● **INSTRUCTION**:
Repeat exactly each line of the data provided below.

● **RECORDED INFORMATION**:

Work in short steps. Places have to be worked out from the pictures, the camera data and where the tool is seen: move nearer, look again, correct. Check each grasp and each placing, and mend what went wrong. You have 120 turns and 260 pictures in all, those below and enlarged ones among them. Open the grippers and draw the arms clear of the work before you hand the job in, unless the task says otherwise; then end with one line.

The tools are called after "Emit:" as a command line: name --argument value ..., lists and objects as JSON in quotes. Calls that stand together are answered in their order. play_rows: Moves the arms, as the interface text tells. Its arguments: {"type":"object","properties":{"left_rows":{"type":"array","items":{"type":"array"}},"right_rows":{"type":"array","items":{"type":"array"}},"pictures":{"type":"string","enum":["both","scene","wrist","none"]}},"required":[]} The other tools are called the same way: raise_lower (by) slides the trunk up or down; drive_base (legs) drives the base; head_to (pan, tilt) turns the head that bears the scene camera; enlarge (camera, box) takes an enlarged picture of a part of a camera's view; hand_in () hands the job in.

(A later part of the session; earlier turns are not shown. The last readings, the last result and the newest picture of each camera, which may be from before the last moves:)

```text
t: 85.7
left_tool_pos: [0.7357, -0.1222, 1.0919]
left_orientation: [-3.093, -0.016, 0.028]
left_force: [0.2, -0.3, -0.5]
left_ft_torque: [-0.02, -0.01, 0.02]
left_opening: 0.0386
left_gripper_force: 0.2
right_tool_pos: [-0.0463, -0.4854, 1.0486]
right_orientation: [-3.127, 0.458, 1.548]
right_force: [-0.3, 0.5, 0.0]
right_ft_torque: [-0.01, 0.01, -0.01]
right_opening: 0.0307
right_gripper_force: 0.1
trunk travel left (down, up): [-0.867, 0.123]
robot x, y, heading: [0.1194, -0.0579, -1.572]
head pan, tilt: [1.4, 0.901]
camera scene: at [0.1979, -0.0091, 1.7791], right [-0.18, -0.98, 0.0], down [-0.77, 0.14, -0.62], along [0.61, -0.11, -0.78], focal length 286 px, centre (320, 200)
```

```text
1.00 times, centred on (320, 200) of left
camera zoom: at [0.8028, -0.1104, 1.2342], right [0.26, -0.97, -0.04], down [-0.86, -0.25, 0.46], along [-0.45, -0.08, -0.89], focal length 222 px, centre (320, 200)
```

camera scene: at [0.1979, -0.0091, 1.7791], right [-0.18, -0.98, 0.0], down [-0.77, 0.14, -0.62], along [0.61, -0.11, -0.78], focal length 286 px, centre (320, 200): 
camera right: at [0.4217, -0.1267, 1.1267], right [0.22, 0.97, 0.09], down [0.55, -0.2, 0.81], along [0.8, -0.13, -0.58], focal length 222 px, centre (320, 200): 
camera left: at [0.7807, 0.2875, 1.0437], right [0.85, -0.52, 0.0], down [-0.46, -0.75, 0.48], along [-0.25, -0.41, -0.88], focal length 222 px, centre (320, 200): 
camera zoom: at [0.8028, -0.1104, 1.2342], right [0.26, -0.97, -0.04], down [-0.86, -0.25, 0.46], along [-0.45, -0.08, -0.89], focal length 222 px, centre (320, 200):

● **WRITTEN RESPONSE**:
Work in short steps. Places have to be worked out from the pictures, the camera data and where the tool is seen: move nearer, look again, correct. Check each grasp and each placing, and mend what went wrong. You have 120 turns and 260 pictures in all, those below and enlarged ones among them. Open the grippers and draw the arms clear of the work before you hand the job in, unless the task says otherwise; then end with one line.

The tools are called after "Emit:" as a command line: name --argument value ..., lists and objects as JSON in quotes. Calls that stand together are answered in their order. play_rows: Moves the arms, as the interface text tells. Its arguments: {"type":"object","properties":{"left_rows":{"type":"array","items":{"type":"array"}},"right_rows":{"type":"array","items":{"type":"array"}},"pictures":{"type":"string","enum":["both","scene","wrist","none"]}},"required":[]} The other tools are called the same way: raise_lower (by) slides the trunk up or down; drive_base (legs) drives the base; head_to (pan, tilt) turns the head that bears the scene camera; enlarge (camera, box) takes an enlarged picture of a part of a camera's view; hand_in () hands the job in.

(A later part of the session; earlier turns are not shown. The last readings, the last result and the newest picture of each camera, which may be from before the last moves:)

```text
t: 85.7
left_tool_pos: [0.7357, -0.1222, 1.0919]
left_orientation: [-3.093, -0.016, 0.028]
left_force: [0.2, -0.3, -0.5]
left_ft_torque: [-0.02, -0.01, 0.02]
left_opening: 0.0386
left_gripper_force: 0.2
right_tool_pos: [-0.0463, -0.4854, 1.0486]
right_orientation: [-3.127, 0.458, 1.548]
right_force: [-0.3, 0.5, 0.0]
right_ft_torque: [-0.01, 0.01, -0.01]
right_opening: 0.0307
right_gripper_force: 0.1
trunk travel left (down, up): [-0.867, 0.123]
robot x, y, heading: [0.1194, -0.0579, -1.572]
head pan, tilt: [1.4, 0.901]
camera scene: at [0.1979, -0.0091, 1.7791], right [-0.18, -0.98, 0.0], down [-0.77, 0.14, -0.62], along [0.61, -0.11, -0.78], focal length 286 px, centre (320, 200)
```

```text
1.00 times, centred on (320, 200) of left
camera zoom: at [0.8028, -0.1104, 1.2342], right [0.26, -0.97, -0.04], down [-0.86, -0.25, 0.46], along [-0.45, -0.08, -0.89], focal length 222 px, centre (320, 200)
```

camera scene: at [0.1979, -0.0091, 1.7791], right [-0.18, -0.98, 0.0], down [-0.77, 0.14, -0.62], along [0.61, -0.11, -0.78], focal length 286 px, centre (320, 200): 
camera right: at [0.4217, -0.1267, 1.1267], right [0.22, 0.97, 0.09], down [0.55, -0.2, 0.81], along [0.8, -0.13, -0.58], focal length 222 px, centre (320, 200): 
camera left: at [0.7807, 0.2875, 1.0437], right [0.85, -0.52, 0.0], down [-0.46, -0.75, 0.48], along [-0.25, -0.41, -0.88], focal length 222 px, centre (320, 200): 
camera zoom: at [0.8028, -0.1104, 1.2342], right [0.26, -0.97, -0.04], down [-0.86, -0.25, 0.46], along [-0.45, -0.08, -0.89], focal length 222 px, centre (320, 200):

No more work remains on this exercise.